Home » Sen. Hutchison Wants Drone Security Patrol for Southern U.S. Border
Sen. Kay Bailey Hutchison, R-Texas introduced an amendment to the emergency war supplemental to make $144 million available to U.S. Customs and Border Protection (CBP) to expand the presence of unmanned aerial vehicles (UAVs), or drones, along the southwestern border of the United States. The funding would allow CBP to obtain and operate at least six new drone systems and hire systems pilots with the goal of covering the U.S.-Mexico border in Texas, New Mexico, Arizona, and California every day of the week.
"Failure of the federal government to effectively secure our borders threatens the safety of border communities and puts our national security at risk. To address illegal immigration and to protect communities from the violence associated with narco-terrorism and drug and arms trafficking, we must employ state-of-the-art border monitoring and security techniques," said Hutchison. "I have introduced legislation that will give border enforcement officials the resources and the manpower to monitor all 2,000 miles of our shared border every single day. UAVs and other high-tech tools must be a part of our 21st century approach to keeping our nation safe."

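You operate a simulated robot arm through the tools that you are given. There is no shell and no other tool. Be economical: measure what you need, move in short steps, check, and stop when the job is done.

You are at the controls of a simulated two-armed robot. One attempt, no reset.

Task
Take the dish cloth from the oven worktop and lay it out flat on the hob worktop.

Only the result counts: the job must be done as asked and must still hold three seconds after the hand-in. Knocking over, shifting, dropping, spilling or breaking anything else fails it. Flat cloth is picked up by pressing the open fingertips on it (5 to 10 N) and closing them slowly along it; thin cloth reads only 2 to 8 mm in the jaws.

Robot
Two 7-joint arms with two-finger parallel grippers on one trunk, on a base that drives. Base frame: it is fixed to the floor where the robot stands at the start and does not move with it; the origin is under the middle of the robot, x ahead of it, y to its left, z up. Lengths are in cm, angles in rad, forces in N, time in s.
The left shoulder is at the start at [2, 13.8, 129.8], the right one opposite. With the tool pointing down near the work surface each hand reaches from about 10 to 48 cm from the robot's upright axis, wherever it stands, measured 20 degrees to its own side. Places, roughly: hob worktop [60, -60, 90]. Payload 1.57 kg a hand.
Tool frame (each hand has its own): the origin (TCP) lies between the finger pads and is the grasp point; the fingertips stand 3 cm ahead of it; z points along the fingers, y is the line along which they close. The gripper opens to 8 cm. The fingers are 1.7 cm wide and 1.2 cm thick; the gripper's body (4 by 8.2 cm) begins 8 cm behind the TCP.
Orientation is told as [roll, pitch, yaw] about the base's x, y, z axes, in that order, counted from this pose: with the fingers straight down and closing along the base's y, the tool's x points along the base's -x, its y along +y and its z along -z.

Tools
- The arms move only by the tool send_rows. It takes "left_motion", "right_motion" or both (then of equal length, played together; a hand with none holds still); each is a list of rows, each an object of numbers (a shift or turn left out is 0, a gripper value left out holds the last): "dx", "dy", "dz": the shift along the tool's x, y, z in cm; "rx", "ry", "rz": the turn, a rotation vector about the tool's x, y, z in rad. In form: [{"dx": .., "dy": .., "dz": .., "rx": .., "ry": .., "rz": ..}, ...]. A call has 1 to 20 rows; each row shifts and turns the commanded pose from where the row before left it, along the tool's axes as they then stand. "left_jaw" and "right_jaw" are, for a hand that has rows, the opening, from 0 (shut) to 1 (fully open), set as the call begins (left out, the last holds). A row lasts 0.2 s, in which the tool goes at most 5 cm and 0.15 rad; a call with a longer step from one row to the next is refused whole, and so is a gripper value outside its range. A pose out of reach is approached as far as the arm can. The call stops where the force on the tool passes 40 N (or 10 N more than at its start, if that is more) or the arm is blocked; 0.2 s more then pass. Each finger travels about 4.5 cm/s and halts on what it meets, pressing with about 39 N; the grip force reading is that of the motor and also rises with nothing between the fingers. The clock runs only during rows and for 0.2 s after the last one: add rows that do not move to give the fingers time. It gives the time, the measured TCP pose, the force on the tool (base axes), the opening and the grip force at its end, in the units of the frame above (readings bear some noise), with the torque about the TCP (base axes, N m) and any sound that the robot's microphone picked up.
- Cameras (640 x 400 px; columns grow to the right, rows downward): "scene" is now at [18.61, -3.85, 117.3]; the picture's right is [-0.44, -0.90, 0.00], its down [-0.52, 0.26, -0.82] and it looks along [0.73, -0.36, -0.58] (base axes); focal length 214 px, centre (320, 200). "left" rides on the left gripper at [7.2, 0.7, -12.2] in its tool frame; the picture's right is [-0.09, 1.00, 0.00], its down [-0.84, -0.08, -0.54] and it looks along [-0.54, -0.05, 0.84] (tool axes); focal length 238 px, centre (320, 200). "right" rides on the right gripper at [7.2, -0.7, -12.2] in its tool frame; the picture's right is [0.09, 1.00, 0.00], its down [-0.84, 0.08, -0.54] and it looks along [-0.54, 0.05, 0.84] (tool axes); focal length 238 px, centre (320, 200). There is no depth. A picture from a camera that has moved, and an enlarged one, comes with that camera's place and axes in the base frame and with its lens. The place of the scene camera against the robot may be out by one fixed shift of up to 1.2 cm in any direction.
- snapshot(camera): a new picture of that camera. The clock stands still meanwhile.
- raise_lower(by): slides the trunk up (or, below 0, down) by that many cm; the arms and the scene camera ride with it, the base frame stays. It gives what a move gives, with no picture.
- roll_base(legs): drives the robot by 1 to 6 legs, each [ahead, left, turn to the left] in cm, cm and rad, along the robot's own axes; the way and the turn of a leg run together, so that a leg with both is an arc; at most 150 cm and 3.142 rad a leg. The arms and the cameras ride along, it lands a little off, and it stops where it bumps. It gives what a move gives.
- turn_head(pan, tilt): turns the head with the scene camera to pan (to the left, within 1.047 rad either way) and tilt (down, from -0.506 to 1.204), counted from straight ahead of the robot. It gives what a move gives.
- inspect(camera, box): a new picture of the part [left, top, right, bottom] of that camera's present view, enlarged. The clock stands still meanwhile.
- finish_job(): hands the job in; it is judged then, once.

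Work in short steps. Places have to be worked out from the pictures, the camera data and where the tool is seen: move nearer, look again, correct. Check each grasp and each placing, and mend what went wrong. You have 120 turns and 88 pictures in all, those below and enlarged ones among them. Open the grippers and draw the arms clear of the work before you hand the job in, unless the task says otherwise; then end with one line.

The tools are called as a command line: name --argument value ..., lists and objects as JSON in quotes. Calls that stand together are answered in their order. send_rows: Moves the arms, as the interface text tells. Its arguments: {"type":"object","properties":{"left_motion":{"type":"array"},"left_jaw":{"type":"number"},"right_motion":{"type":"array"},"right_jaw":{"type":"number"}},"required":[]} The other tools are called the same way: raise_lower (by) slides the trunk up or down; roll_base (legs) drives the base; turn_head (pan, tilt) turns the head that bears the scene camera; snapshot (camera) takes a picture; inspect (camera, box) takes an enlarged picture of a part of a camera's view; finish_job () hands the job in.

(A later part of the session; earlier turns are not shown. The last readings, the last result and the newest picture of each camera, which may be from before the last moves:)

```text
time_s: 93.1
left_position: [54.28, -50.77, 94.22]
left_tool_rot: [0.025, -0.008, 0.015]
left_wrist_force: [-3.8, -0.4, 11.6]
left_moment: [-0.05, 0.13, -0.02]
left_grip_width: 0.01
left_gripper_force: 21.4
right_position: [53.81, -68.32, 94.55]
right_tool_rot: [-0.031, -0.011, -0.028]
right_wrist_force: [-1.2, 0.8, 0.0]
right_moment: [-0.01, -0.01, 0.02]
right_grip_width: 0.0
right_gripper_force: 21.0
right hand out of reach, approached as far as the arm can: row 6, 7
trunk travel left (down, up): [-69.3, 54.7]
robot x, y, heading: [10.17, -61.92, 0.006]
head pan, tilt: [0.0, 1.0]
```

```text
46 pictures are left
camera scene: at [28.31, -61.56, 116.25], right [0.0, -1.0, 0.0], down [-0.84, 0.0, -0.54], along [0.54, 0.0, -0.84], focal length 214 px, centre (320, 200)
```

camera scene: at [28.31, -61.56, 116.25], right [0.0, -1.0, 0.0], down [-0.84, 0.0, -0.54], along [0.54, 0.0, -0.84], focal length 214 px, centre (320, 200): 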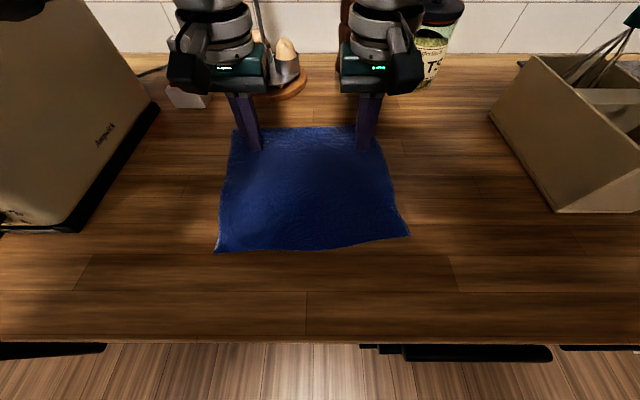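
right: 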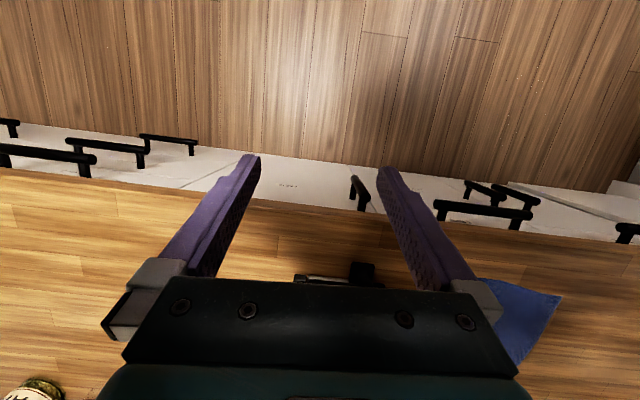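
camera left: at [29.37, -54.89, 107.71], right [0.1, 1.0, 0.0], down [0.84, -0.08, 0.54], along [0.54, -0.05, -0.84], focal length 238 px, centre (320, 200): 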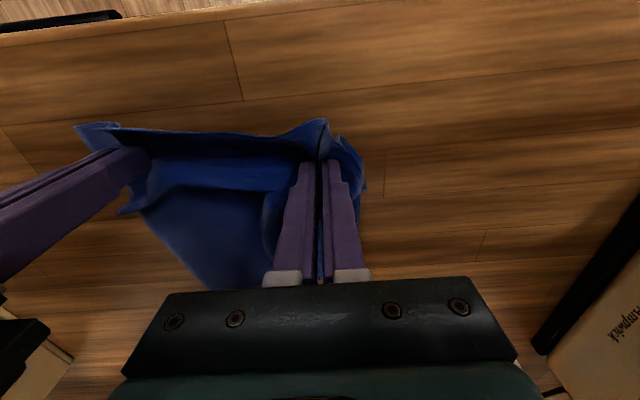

The CBP reports that only about 700 miles of the 2,000 mile-long southern border are under effective control. Portions of the southern border that are ineffectively monitored become open portals for drug cartels, arms dealers, human traffickers, and even terrorists. Aerial surveillance using UAVs is a force multiplier, and it allows border enforcement officials to more efficiently and consistently monitor the border and respond to illicit activity.
The amendment makes available $144,000,000 to CBP, and the amount is offset by uncommitted funding from the American Recovery and Investment Act. Sens. John McCain (R-Ariz.), John Cornyn (R-Texas), and Jon Kyl (R-Ariz.) are cosponsors.